> _Text excerpt_
━━━━━━━━━━

UnregisterEventFd is used to unregister a file descriptor to a ring.

func UnregisterFiles 

func UnregisterFiles(fd int, files []int) error

UnregisterFiles is used to unregister files to a ring.

Types

type CQRingOffset 

type CQRingOffset struct {
	Head     uint32
	Tail     uint32
	RingMask uint32
	Entries  uint32
	Overflow uint32
	Cqes     uint32
	Flags    uint32
	Resv     [2]uint64
}

CQRingOffset describes the various completion queue offsets.

type CompletionEntry 

type CompletionEntry struct {
	UserData uint64 /* sqe->data submission data passed back */
	Res      int32  /* result code for this event */
	Flags    uint32
}

CompletionEntry IO completion data structure (Completion Queue Entry).

func (*CompletionEntry) IsZero 

func (c *CompletionEntry) IsZero() bool

IsZero returns if the CQE is zero valued.

type CompletionQueue 

type CompletionQueue struct {
	Size     uint32
	Head     *uint32
	Tail     *uint32
	Mask     *uint32
	Overflow *uint32
	Flags    *uint32

	// Entries must never be resized, it is mmap'd.
	Entries []CompletionEntry
	// contains filtered or unexported fields
}

CompletionQueue represents the completion queue ring buffer.

func (*CompletionQueue) Advance 

func (c *CompletionQueue) Advance(count int)

Advance is used to advance the completion queue by a count.

func (*CompletionQueue) EntryBy 

func (c *CompletionQueue) EntryBy(userData uint64) (*CompletionEntry, error)

━━━━━━━━━━

> _What to work on_
[1] In the text excerpt, find "CompletionQueue represents the" and reproduce everything up to and including "by a count.".
[2] Pick up the text excerpt at the point where it stops and go on.

> _Source data_

━━━━━━━━━━

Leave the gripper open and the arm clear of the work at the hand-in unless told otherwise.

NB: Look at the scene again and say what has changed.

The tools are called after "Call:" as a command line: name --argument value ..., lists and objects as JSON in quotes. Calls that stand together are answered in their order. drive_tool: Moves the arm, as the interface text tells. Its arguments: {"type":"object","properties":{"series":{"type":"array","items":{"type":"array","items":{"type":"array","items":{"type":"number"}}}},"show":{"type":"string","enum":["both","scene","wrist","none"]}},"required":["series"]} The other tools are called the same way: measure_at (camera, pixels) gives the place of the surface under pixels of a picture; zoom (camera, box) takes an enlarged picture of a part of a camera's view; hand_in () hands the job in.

━━━━━━━━━━

> _Responses in order_
[1]
CompletionQueue represents the completion queue ring buffer.

func (*CompletionQueue) Advance 

func (c *CompletionQueue) Advance(count int)

Advance is used to advance the completion queue by a count.

[2]
EntryBy (DEPRECATED) returns a CompletionEntry by comparing the user data, this should be called after the ring has been entered.

type FileRegistry 

type FileRegistry interface {
	Register(int) error
	Unregister(int) error
	ID(int) (int, bool)
}

FileRegistry is an interface for registering files to a Ring.

func NewFileRegistry 

func NewFileRegistry(ringFd int) FileRegistry

NewFileRegistry creates a FileRegistry for use with a ring.

type Opcode 

type Opcode uint8

Opcode is an opcode for the ring. 

const (
	Nop Opcode = iota
	Readv
	Writev
	Fsync
	ReadFixed
	WriteFixed
	PollAdd
	PollRemove
	SyncFileRange
	SendMsg
	RecvMsg
	Timeout
	TimeoutRemove
	Accept
	AsyncCancel
	LinkTimeout
	Connect
	Fallocate
	OpenAt
	Close
	FilesUpdate
	Statx
	Read
	Write
	Fadvise
	Madvise
	Send
	Recv
	Openat2
	EpollCtl
	Splice
	ProvideBuffers
	RemoveBuffers
	OpSupported = (1 << 0)
)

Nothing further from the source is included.